The destruction of the illegal of Dargha in Vadodara raises questions of impropriety in building code, civil behavior, bad governance, and illegal actions by religious body.

  • Did the State Government recognize the existence of these religious structures by way of electrical connections, mailing addresses, delivery of mail, sewer connections, water connections, registration of trusts, etc?

  • Being illegal and constructed on public land, how did these religious structures/institutions manage to obtain these recognitions? 

  • Did the State ever notify these structures that they were illegal and demand that they vacate the premises?

  • Was there an attempt at good-faith negotiated settlement by the illegal party?

  • Why did the Gujarat High Court initiate the destruction of the religious sites without an application but sorely on the basis of a newspaper article?

What sort of verification or validation was insisted by the State and Administration before they started the demolition drive?

Non-Brahmin Priests

The issue of non-Brahmin priests is an old one with roots in the violent Dravidian Movement of the 60s and 70s. At that time, the Dravida Munnetra Kazhagam (DMK) passed a law that allowed non-Brahmins to be priests which was stayed by the Supreme Court. After decades of arguing, the Supreme Court determined in 2002 that non-Brahmins can be priests provided they learn the Vedas and can follow the procedures required by the religion.

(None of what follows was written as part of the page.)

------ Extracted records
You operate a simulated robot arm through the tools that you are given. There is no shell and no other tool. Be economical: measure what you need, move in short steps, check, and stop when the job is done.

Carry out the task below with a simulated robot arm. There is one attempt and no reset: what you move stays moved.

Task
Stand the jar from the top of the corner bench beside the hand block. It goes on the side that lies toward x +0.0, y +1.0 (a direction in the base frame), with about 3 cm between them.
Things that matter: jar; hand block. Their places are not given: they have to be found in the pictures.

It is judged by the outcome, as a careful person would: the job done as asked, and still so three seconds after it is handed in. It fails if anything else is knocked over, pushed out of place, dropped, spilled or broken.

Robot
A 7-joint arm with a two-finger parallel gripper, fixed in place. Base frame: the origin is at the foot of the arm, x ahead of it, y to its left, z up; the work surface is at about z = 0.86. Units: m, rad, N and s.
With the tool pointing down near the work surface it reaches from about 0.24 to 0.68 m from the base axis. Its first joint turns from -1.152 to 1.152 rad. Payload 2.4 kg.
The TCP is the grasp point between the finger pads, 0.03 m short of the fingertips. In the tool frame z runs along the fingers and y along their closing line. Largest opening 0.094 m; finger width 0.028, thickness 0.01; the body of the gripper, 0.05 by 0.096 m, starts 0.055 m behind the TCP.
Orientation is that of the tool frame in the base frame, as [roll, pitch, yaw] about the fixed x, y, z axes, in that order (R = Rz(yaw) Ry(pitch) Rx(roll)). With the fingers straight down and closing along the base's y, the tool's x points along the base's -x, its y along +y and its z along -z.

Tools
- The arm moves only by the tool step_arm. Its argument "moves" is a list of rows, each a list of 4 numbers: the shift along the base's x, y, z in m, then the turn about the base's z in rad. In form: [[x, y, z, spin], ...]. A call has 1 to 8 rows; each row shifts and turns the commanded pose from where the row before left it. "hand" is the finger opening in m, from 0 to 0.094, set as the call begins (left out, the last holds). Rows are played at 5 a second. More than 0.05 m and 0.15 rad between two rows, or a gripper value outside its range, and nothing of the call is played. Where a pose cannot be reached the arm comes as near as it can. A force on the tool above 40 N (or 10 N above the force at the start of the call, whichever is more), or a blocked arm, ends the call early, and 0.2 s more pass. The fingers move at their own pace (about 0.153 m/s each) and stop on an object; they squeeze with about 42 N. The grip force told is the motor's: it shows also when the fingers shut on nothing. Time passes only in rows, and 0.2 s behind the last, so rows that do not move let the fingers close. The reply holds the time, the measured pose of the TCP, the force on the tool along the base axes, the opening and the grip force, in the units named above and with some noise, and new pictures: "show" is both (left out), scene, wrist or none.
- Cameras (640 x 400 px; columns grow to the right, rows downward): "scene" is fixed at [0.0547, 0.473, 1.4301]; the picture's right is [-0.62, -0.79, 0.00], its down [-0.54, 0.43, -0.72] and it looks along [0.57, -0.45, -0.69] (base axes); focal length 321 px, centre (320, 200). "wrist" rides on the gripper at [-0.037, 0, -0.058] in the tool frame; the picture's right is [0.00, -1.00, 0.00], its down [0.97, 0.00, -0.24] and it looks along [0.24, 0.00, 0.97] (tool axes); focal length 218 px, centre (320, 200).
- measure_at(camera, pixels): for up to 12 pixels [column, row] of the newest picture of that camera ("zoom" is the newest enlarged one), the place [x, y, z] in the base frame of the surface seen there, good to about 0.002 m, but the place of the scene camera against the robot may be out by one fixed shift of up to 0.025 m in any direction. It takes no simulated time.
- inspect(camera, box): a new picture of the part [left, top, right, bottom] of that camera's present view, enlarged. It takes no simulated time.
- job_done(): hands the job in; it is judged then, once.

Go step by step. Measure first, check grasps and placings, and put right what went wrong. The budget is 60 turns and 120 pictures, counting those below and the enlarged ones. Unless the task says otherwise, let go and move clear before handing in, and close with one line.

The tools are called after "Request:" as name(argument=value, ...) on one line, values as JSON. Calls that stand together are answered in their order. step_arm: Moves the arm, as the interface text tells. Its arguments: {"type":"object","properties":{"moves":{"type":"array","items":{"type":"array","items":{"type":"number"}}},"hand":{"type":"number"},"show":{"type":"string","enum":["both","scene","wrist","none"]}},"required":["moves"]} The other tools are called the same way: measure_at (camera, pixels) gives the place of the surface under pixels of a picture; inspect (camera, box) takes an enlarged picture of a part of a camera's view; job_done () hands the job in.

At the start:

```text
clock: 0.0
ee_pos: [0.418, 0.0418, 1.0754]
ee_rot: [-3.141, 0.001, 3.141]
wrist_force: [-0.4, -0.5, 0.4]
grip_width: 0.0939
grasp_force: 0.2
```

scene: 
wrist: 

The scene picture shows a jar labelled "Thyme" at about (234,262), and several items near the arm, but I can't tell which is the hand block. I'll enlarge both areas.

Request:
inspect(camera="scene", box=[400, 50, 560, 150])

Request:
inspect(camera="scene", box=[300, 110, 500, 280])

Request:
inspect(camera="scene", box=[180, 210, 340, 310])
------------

The whole controversy was unnecessary to start with and basically born of the Dravida ignorance of Hinduism and hatred of Brahmins who they accuse of being responsible for the lack of growth of their communities. In the '60s there was a grand announcement to build a temple for Ravana, they garlanded an idol of Rama with footwear, threw fish at religious processions, etc. The whole propaganda petered out when they found out that Ravana was a Brahmin and Rama was not. They were shocked to find out that of the 63 Great Shiva devotees only 5 were Brahmins and the rest were ordinary folks who are worshipped as Gods and before the worship of Shiva Himself. They could not believe that Nandan was not discriminated Dalit (as a later version would make it out to be) but a Dalit who fought his own insecurities and was ultimately treated as a Brahmin. They could not understand that how Brahma-Rishi Vishwamithra (one of the seven greatest Rishis) was not a Brahmin by birth. The learning that Rama, as Kshatriya, ate meat and was presented fish by Guha stupefied them. 

While there are many instances of what we call Hinduism today that nobility of a person is not determined by birth alone, this is a serious revelation to the Dravida parties. While they all claimed to be anti-Caste, their supreme leader E.V. Ramaswamy Naicker chose to retain in his name "Rama" and also his caste "Naicker". Hence, it is easy to trash Karunanidhi as a charlatan that he is, dividing societies and peoples, but then through his decision he brings up several issues that are worthy of introspection and that he needs to answer:

  • What is the process through which he is going to certify that non-Brahmin can be a worthy priest?

  • Who will test his appointments and what are the minimum criteria that he will set?

  • If he thinks that study of Vedas is not required to be a priest, he will be right. In fact, many Kali, Mari-Amman, Aiyanar temples in India do not have or require knowledge of the Vedas. However, the study of Vedas is not so much for prayer to God (He does not need or ask for prayer from humans for His glorification) but for internal awakening of humans. To quote Tamil Saint Manikavaachagar, who was not a Brahmin, the meaning, sounds, and philosophy of the Vedas is for internal wakening and accepting of one's Karma. While this deep meaning is now lost on most, is he going to deny everyone the benefit of this belief? What gives him the right to make this change?

  • If he thinks that priests need not know the process of prayer, he would be right again. God does not need any particular process or ways of prayer. As Kannappa Nayanar story shows, God will treat those who do not know and know the process equally. It is not for the benefit of God that there is a prayer process but one to sustain the attention of people on something good. Since Hinduism has such a process, this is something that should be followed. If he thinks that being the Chief Minister gives him the right to change religion, then he has to be fair to all religions. Would he dare impose such conditions on Christians, Muslims, and Sikhs? 

  • Then there are questions about the legal status of these people who are now going to be appointed to the temples as priests. Currently, the reservation laws of India say that those who are Brahmins by birth are forward class and therefore do not get any reservation. Since these non-Brahmins are appointed as priests, will they still be considered as such or will they will be treated as Brahmins and therefore forego reservation? If they are now still considered as non-Brahmins would that not go against conventional thinking that the priests are Brahmins and not all those who are born Brahmins are priests? Besides, from the story of Nandan we known that a person may be born into any occupation (Jati) but belong to a different classification (Varna). This is the confusion brought in by barbarian hordes about 1200 years ago and the Dravidian parties continue to harbor them.

The root cause of divisions based on religion, caste, language, and ethnicity is the politicization of these sensitive issues. It is time we bring a stop to these feudal practices.